- **Reading text**:
◆ ◆ ◆ ◆ ◆ ◆ ◆
Umkämpftes Land
Zum ersten Mal seit Ende des Zweiten Weltkriegs hat militärische Gewalt auf dem europäischen Kontinent Landesgrenzen verschoben. Was bedeutet der Ukrainekrieg für Europa?
Am 18. März 2014, zwei Tage nach einer unrechtmässigen Volksabstimmung über den Status der Krim, erklärte der russische Präsident Wladimir Putin den Beitritt der sogenannten Autonomen Republik Krim zur Russischen Föderation. Heute, fast zehn Jahre später, gehen Expertinnen und Experten davon aus, dass eine militärische Rückeroberung der Krim nicht möglich ist.
Parallelen zur Geschichte
Einige Medienberichte verglichen die internationale Reaktion auf die Annexion der Krim mit der Beschwichtigungspolitik im Vorfeld des Zweiten Weltkriegs: Um einen Krieg zu vermeiden, erlaubten die Westmächte Hitler in den 1930er-Jahren, sein Territorium auszuweiten, was ihm schliesslich den Einmarsch in Polen ermöglichte. Dieser Angriff entwickelte sich zum tödlichsten militärischen Konflikt der Geschichte, der schätzungsweise 70 bis 85 Millionen Menschen das Leben kostete.
Auf ähnliche Weise ebnete die halbherzige internationale Reaktion auf Russlands Vorgehen im Jahr 2014 Putin den Weg für weitere Ansprüche auf ukrainisches Gebiet. Dies untergrub die Legitimität der Ukraine sowohl als Staat als auch als Nation. In diesem Zusammenhang hielt Putin am 21. Februar 2022 eine Rede, in der er andeutete, dass die Ukraine kein «echtes» Land, sondern ein historischer Teil Russlands sei. Am selben Tag unterzeichnete er ein Dekret, mit dem er die selbsternannten Volksrepubliken Donezk und Luhansk als unabhängig anerkannte. Tatsächlich beanspruchte er jedoch die gesamten Regionen Luhansk und Donezk, einschliesslich jener Gebiete, die weiterhin von der ukrainischen Regierung kontrolliert wurden. Dieses Dekret spielte eine zentrale Rolle für den Beginn des Krieges drei Tage später, am 24. Februar 2022.
«Mit dem Einmarsch in die Ukraine hat Russland mehrere internationale Abkommen missachtet und ihre Bedeutung damit infrage gestellt.»
Olena Palko
Nur sechs Monate danach verkündete Putin stolz die Eingliederung von «vier neuen Regionen Russlands»: neben Luhansk und Donezk im Osten auch wichtige Gebiete in Cherson und Saporischschja im Süden. Zu diesem Zeitpunkt kontrollierte Russland etwa 20 Prozent des ukrainischen Territoriums – eine Fläche so gross wie die Schweiz und Österreich zusammen.
◆ ◆ ◆ ◆ ◆ ◆ ◆
- **To-do list**:
1. Write out the reading text from "Umkämpftes Land" to "nicht möglich ist.", both included.
2. Your answer continues the reading text from its final sentence.

- **Stored data**:
◆ ◆ ◆ ◆ ◆ ◆ ◆
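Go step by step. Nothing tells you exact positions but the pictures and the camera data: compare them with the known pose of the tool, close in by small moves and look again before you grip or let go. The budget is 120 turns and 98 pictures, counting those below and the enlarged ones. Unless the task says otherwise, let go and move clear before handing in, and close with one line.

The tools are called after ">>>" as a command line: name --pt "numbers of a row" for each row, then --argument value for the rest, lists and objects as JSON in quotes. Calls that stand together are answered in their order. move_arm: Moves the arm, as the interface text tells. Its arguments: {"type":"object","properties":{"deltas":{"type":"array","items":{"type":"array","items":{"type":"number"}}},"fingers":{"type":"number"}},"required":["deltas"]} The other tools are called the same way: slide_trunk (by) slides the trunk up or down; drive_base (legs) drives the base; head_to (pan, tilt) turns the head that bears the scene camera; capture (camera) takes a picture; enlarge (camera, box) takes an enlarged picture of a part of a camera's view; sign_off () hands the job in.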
◆ ◆ ◆ ◆ ◆ ◆ ◆
- **Replies**:
1.
Umkämpftes Land
Zum ersten Mal seit Ende des Zweiten Weltkriegs hat militärische Gewalt auf dem europäischen Kontinent Landesgrenzen verschoben. Was bedeutet der Ukrainekrieg für Europa?
Am 18. März 2014, zwei Tage nach einer unrechtmässigen Volksabstimmung über den Status der Krim, erklärte der russische Präsident Wladimir Putin den Beitritt der sogenannten Autonomen Republik Krim zur Russischen Föderation. Heute, fast zehn Jahre später, gehen Expertinnen und Experten davon aus, dass eine militärische Rückeroberung der Krim nicht möglich ist.

2.
Gebrochene Verträge
Die politischen und administrativen Grenzen zwischen Ländern beruhen auf internationalen Vereinbarungen, ihre Unverletzlichkeit auf dem gegenseitigen Versprechen, die territoriale Integrität der anderen zu respektieren.
Mit dem Einmarsch in die Ukraine hat Russland mehrere internationale Abkommen missachtet und ihre Bedeutung damit infrage gestellt. Zu nennen sind da zunächst die Helsinki-Vereinbarungen von 1975, in denen sich alle Teilnehmerstaaten – einschliesslich Russlands und der Ukraine als Rechtsnachfolger der Sowjetunion – verpflichteten, «die Grenzen des anderen als unverletzlich zu betrachten» und «jetzt und in Zukunft von Angriffen auf diese Grenzen abzusehen».
Ferner kamen die Unterzeichner überein, «die territoriale Integrität jedes der Teilnehmerstaaten zu achten» und «ebenfalls davon abzusehen, das Hoheitsgebiet des anderen zum Gegenstand einer militärischen Besetzung zu machen». Diese Grundsätze wurden noch einmal 1990 in der Charta von Paris für ein neues Europa nach dem Kalten Krieg bekräftigt. Im Budapester Memorandum von 1994 stimmte die Ukraine zu, alle ihre Atomwaffen an Russland abzugeben, wenn Russland, die USA und das Vereinigte Königreich im Gegenzug «ihre Verpflichtung bekräftigen, von der Androhung oder Anwendung von Gewalt gegen die territoriale Integrität oder die politische Unabhängigkeit der Ukraine abzusehen».
Ungesicherte Grenzen
Der aktuelle Krieg zeigt auch, dass selbst in unserem heutigen Zeitalter der Globalisierung, Freizügigkeit und Mobilität ungesicherte Staatsgrenzen die territoriale und nationale Sicherheit eines Landes gefährden können. Während die Westgrenze der Ukraine zu Polen, der Slowakei, Ungarn und Rumänien nach dem Zweiten Weltkrieg genau abgegrenzt und seit den Osterweiterungen der EU in den Jahren 2004 und 2007 gestärkt wurde, waren die Grenzen im Nordosten des Landes nie genau festgelegt. Die Durchlässigkeit der russisch-ukrainischen Grenze war einer der Gründe dafür, dass es Russland relativ leicht fiel, die Krim zu besetzen und sich in die Angelegenheiten der Ostukraine einzumischen. Und sie ermöglichte es Russland, die Grenzregionen seit Ende Februar 2022 als Basis für Luftangriffe auf ukrainische Städte zu nutzen.
Auch wenn manche Fachleute seit der Annexion der Krim versuchen, Russlands Vorgehen mit Schwachstellen in der ukrainischen Politik und Identität zu rechtfertigen: Die Geschichte der ukrainischen Grenzziehung liefert keinen Grund zur Annahme, dass Russlands Einmarsch in die Ukraine unvermeidlich war.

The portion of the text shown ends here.